◆ Request 1 ◆
Provide the full wording of the source passage, which begins "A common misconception".

◆ Source passage ◆
++++++++++

A common misconception with Passive Houses’s is that they can heat themselves, whereas in truth they are carefully designed to ensure maximum retention of any generated heat – but the heat still has to come from somewhere.
A Passive House has a space heating energy demand of <15kWh per square metre of living space per year. Compared to the UK new-build common practice figure of 55kWh/m2/yr, this can pose a challenge.
At the time of writing, over 50,000 buildings have been certified to achieve this, providing that the Passive Housing Planning Package (PHPP) is exceptionally accurate (+/- 0.5kWh) when predicting the demand after all aspects of the building are considered.
How do you select a product that is going to provide the required heat, without compromising the energy efficient standard? Here are some of the most popular options, with their associated pros and cons.
Commonly duct mounted, an electric post heater can be used alongside a heat recovery ventilation system (MVHR) to heat the supply air as it leaves the unit.
In addition to a small limited outlay and minimal space requirement, the electric post-heater reacts to supply air temperature changes in the MVHR.

++++++++++

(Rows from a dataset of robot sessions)
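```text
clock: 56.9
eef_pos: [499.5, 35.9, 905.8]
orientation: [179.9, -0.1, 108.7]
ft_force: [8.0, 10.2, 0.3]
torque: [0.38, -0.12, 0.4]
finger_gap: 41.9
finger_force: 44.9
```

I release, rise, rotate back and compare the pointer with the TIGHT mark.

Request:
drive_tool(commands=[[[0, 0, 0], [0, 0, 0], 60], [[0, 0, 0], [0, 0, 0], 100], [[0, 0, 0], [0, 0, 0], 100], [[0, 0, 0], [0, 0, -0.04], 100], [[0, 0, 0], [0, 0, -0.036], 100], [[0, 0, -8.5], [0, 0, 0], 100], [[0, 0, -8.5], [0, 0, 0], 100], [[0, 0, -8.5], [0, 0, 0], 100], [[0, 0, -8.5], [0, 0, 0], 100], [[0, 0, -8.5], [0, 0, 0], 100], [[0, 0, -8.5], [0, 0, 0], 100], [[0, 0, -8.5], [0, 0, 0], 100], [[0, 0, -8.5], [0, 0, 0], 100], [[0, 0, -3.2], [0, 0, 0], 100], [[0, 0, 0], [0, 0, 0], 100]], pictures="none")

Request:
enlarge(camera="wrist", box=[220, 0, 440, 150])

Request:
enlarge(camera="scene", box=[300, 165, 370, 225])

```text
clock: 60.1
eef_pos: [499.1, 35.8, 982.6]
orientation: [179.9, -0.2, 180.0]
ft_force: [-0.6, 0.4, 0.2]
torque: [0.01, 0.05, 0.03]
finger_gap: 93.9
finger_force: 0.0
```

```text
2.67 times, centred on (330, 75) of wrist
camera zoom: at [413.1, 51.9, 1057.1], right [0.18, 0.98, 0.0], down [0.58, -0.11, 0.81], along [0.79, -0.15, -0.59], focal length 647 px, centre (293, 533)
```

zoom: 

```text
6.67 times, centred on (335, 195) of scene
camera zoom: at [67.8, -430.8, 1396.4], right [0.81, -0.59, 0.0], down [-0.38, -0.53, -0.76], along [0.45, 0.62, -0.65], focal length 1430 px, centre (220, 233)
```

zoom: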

++++++++++

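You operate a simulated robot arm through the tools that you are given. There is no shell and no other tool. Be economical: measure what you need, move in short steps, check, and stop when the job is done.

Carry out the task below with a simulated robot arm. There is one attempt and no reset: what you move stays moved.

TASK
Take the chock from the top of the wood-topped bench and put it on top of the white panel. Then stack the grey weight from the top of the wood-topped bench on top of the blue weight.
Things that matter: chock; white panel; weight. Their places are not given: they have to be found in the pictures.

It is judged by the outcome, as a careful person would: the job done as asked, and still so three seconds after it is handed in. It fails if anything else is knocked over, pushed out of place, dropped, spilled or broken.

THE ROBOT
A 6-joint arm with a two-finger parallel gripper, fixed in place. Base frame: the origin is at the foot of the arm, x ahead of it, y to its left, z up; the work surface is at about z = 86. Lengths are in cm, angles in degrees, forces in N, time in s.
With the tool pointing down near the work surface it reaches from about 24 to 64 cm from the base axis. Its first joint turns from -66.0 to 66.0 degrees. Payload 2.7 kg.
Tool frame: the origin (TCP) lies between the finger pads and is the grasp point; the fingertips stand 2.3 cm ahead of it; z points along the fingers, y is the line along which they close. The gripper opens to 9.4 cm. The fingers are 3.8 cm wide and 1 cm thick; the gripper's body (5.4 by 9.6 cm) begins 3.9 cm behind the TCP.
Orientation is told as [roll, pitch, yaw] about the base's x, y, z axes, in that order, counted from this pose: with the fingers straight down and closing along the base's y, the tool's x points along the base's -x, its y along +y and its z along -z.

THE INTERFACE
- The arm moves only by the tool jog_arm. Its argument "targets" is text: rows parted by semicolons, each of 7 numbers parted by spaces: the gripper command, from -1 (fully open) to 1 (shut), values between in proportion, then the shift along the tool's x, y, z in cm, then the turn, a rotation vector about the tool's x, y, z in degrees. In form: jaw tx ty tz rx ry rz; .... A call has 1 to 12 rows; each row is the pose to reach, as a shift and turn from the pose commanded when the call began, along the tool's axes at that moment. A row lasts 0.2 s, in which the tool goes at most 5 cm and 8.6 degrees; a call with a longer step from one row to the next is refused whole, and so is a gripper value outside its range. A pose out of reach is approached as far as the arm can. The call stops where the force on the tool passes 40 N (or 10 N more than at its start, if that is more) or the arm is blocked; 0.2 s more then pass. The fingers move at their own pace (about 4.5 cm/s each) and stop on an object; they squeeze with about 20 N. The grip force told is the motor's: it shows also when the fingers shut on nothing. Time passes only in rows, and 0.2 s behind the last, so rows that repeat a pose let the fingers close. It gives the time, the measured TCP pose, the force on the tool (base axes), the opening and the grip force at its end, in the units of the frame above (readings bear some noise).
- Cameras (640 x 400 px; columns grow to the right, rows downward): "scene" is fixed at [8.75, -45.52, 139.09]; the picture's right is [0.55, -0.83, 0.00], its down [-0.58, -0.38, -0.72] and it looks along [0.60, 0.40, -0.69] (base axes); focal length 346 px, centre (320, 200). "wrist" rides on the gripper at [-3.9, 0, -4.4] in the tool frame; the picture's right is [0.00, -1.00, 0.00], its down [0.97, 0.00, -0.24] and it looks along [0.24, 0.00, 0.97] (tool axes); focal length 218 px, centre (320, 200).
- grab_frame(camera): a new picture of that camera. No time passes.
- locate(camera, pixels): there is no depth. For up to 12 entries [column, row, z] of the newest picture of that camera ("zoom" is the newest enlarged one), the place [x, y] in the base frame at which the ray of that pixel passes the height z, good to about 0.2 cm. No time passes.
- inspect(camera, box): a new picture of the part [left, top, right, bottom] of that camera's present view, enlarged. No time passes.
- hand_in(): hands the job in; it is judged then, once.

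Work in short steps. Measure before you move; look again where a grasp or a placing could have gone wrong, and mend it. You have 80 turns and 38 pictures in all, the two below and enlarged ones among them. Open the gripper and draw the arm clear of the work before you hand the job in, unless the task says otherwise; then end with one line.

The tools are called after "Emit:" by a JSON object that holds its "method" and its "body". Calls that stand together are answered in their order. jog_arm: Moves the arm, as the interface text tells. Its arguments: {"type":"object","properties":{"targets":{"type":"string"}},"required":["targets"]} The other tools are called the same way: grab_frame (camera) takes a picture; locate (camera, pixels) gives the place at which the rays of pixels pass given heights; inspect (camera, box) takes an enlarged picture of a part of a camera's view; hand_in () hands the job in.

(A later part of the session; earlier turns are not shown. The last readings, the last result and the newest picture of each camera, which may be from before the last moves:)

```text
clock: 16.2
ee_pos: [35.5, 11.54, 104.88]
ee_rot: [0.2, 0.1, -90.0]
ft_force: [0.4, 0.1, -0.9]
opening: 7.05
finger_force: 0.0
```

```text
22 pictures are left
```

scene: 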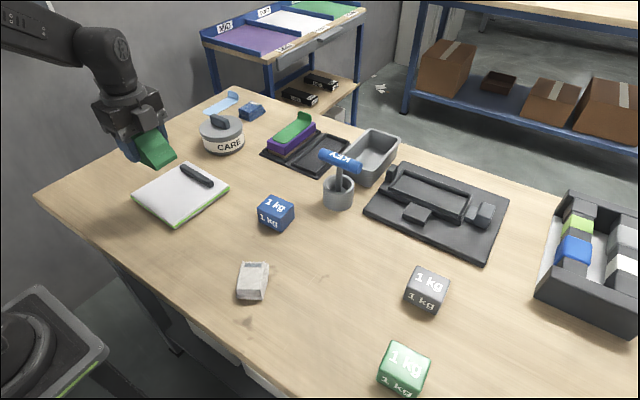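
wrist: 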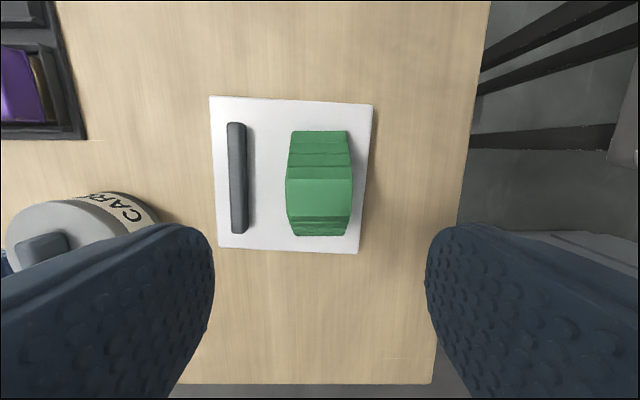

++++++++++

◆ Request 2 ◆
Give back exactly the lines running from the line that contains "- Cameras (640" through the line that contains "- locate(camera, pixels): there", and nothing outside them. Leave out blank lines and number the others, starting at 1.

◆ Task solution 1 ◆
A common misconception with Passive Houses’s is that they can heat themselves, whereas in truth they are carefully designed to ensure maximum retention of any generated heat – but the heat still has to come from somewhere.
A Passive House has a space heating energy demand of <15kWh per square metre of living space per year. Compared to the UK new-build common practice figure of 55kWh/m2/yr, this can pose a challenge.
At the time of writing, over 50,000 buildings have been certified to achieve this, providing that the Passive Housing Planning Package (PHPP) is exceptionally accurate (+/- 0.5kWh) when predicting the demand after all aspects of the building are considered.
How do you select a product that is going to provide the required heat, without compromising the energy efficient standard? Here are some of the most popular options, with their associated pros and cons.
Commonly duct mounted, an electric post heater can be used alongside a heat recovery ventilation system (MVHR) to heat the supply air as it leaves the unit.
In addition to a small limited outlay and minimal space requirement, the electric post-heater reacts to supply air temperature changes in the MVHR.

◆ Task solution 2 ◆
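1. - Cameras (640 x 400 px; columns grow to the right, rows downward): "scene" is fixed at [8.75, -45.52, 139.09]; the picture's right is [0.55, -0.83, 0.00], its down [-0.58, -0.38, -0.72] and it looks along [0.60, 0.40, -0.69] (base axes); focal length 346 px, centre (320, 200). "wrist" rides on the gripper at [-3.9, 0, -4.4] in the tool frame; the picture's right is [0.00, -1.00, 0.00], its down [0.97, 0.00, -0.24] and it looks along [0.24, 0.00, 0.97] (tool axes); focal length 218 px, centre (320, 200).
2. - grab_frame(camera): a new picture of that camera. No time passes.
3. - locate(camera, pixels): there is no depth. For up to 12 entries [column, row, z] of the newest picture of that camera ("zoom" is the newest enlarged one), the place [x, y] in the base frame at which the ray of that pixel passes the height z, good to about 0.2 cm. No time passes.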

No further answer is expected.